Los pesos pesados suelen serlo doblemente: pesados, por el tonelaje de los contrincantes, y pesados por la falta de vivacidad y movimiento. Todos los púgiles militantes en dicha categoría confían en la arrasadora fuerza de sus puños. Saben que en ellos tienen un seguro pasaporte al k.o. del adversario y se centran en asestar el golpe demoledor que dé con él en la lona. Bueno, no todos. Allá a principios de los años sesenta, apareció uno que hacía de la movilidad un arma y del juego de piernas, una danza letal. Provocador, exhibicionista, largo de lengua, más largo tenía su martilleante directo de izquierda, que punteaba y punteaba, incansable, el rostro del contrario mientras que no cesaba de moverse.

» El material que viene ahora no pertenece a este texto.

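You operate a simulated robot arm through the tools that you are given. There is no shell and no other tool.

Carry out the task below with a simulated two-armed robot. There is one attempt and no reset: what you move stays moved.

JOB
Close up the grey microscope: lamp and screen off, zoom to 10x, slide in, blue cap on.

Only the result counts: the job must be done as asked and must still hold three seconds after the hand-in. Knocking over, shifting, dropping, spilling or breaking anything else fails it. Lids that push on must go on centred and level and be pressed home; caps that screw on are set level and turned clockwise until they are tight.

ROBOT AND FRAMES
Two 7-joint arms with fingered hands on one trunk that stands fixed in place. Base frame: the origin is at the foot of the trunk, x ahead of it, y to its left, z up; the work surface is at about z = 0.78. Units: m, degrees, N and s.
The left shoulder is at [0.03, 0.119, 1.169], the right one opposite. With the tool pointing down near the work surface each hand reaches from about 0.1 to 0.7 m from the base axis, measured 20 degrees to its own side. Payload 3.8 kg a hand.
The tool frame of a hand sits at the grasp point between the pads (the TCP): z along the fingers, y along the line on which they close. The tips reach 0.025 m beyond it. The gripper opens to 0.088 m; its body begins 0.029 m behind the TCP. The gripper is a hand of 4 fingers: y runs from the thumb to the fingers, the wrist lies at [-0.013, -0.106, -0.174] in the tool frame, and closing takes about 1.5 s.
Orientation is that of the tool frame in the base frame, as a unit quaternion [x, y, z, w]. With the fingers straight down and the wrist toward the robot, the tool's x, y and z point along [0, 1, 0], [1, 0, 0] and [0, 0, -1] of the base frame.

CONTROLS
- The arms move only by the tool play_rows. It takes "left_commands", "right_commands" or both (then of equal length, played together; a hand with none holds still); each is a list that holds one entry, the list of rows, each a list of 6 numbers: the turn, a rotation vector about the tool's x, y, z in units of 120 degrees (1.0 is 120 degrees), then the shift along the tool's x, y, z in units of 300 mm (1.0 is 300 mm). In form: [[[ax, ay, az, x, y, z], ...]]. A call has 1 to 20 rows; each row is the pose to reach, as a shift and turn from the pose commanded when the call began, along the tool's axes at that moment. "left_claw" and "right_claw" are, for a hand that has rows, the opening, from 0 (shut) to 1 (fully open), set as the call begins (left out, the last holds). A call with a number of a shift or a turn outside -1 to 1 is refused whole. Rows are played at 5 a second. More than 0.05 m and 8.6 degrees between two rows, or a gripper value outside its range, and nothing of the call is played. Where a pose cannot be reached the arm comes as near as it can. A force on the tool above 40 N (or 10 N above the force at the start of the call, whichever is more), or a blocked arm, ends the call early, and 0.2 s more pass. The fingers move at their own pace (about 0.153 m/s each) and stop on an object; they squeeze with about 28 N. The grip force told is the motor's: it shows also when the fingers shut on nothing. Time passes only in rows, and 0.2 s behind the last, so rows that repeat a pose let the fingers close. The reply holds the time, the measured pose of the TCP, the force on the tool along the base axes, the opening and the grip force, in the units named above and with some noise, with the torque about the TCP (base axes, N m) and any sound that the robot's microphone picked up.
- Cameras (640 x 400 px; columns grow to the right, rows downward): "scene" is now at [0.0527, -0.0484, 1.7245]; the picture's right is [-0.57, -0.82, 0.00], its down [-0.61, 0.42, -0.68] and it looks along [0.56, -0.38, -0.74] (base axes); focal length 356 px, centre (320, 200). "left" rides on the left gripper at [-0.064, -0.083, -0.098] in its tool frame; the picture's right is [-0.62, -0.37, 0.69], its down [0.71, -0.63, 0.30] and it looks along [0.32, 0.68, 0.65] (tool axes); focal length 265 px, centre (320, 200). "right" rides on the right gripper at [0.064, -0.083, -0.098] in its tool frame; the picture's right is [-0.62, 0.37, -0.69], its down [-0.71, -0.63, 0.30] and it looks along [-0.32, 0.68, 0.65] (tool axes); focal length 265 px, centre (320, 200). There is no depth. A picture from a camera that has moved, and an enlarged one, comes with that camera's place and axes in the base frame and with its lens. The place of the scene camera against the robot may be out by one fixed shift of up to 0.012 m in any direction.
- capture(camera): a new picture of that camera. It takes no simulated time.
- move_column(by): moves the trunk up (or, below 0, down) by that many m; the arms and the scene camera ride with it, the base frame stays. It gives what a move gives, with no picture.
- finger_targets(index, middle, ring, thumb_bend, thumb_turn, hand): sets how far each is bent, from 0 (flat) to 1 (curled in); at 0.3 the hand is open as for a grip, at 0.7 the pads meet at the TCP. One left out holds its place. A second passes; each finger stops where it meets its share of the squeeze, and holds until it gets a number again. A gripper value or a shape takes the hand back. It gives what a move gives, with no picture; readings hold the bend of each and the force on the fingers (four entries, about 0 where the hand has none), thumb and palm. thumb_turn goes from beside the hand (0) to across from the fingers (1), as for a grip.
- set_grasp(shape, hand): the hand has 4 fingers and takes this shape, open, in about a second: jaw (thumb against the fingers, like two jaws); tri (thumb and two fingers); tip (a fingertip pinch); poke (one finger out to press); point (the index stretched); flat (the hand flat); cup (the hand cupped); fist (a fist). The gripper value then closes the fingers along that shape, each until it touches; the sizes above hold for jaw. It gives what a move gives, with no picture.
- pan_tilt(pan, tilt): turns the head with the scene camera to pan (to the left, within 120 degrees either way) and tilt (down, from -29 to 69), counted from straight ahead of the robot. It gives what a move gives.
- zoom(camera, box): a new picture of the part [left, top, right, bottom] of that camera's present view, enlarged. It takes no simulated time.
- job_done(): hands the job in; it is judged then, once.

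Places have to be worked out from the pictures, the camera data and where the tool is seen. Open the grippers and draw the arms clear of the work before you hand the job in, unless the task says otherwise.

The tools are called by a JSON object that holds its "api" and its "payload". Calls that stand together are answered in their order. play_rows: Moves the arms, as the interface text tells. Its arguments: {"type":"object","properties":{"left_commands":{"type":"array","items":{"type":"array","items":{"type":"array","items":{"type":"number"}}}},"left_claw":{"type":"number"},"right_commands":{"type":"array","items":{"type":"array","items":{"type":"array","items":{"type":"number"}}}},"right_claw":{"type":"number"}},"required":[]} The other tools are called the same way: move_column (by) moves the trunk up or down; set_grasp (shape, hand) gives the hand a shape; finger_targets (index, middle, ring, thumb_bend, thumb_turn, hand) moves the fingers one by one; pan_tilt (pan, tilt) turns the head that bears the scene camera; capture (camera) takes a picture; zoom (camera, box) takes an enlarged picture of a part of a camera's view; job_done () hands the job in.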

Volar como una mariposa y picar como una abeja. Eso fue lo que hizo en el combate contra Sonny Liston que le valió el título de campeón mundial de los pesos pesados, en Miami, el 25 de febrero de 1964. Yo ya le había visto pelear antes, con Henry Cooper, en Wembley, donde, acorde con sus tácticas provocadoras, también acertó el asalto en que había predicho ganaría al inglés. Entonces peleaba con el nombre que le pusieron sus padres: Cassius Clay, pero a raíz de proclamarse campeón de los pesos máximos, lo cambió por el de Muhammad Alí, cuando ingresó en la organización musulmana “Nación del Islam”. “Cassius Clay es el nombre de un esclavo –decía–. No lo escogí, no lo quería. Yo soy Muhammad Alí, un hombre libre.” Aquel hombre libre, aquel fascinante campeón, capaz de sacar al boxeo del Madison Square Garden y sus círculos habituales, para convertirlo en algo de interés mundial extendido a todas las capas sociales; aquel polémico personaje, que, ejerciendo la objeción de conciencia, se negó a incorporarse al ejército durante la guerra imperialista de los EE.UU. en Vietnam y por lo cual fue condenado e injustamente desposeído de su título de campeón; aquel boxeador capaz de conjugar la ágil elasticidad de un peso ligero con la demoledora contundencia de un pesado, enamoró al mundo con su magia pugilística durante todo un lustro –después volvería a ganar el título y a copar portadas y noticias, pero ya no sería lo mismo–, extrayendo de su heterodoxia toda la belleza que el boxeo encierra como noble arte. Nunca gozó el deporte de las doce cuerdas una popularidad semejante como con Cassius Clay. También tuve la suerte de vivirlo.

    


Unir el pasado más recóndito y rancio con el futuro más cosmopolita sin que la pureza se resienta, trenzar el ayer y el mañana de manera que el duende continúe mostrando el negro ropaje de sus soníos de espanto, musicalizar el grito, poner miel en la rabia, exige tener una tragedia en el alma y un ruiseñor en la garganta y saberlos hermanar por entre las arterias del cante. Camarón tenía y sabía. Plegaba dolores con su voz cristalina y era capaz de asomarse a la aventura del mañana sin hacer dejación de sus raíces ni siquiera un momento. Vagaba por la desventura con ecos de escalofrío y, a veces, se la llevaba de fiesta, para que hasta en sus ecos festeros rezumase un hilillo de fatalidad. Su llanto de azúcar clavaba su rejón de vida en el corazón de los sentimientos. Tenía la osamenta del flamenco metida en la memoria que le legó su pueblo; ese pueblo gitano que calla lo que sabe y canta lo que calla. Y una rebeldía de hambre atrasada y noches sin estrellas. Los astros los pondría él después en el firmamento del Flamenco. Él lo sacó del cuarto, de los corrales, de la taberna, de las ventas, de los patios de vecinos, y, respetando su esencia, fue capaz de hacerlo viajar hasta el mismo Londres, meterlo en los míticos estudios de Abbey Road y dejar su huella dactilar para los restos, grabando nada menos que con la Royal Philarmonic Orchestra. Junto a Paco de Lucía –otro monstruo sagrado–, le quitó los cerrojos a la habitación de los cabales y dejó que el aire fresco de la juventud más variopinta penetrara para escuchar e iniciarse en aquel soplo antiguo, salpicado de sangre, de dolor y de rabia, completamente nuevo y apetecible a unos oídos educados en músicas de otras latitudes. Nadie como Camarón de la Isla para vestir la condición humana con el ropaje del cante convertido en música y de la música convertida en cante. Yo tuve la suerte de vivirlo.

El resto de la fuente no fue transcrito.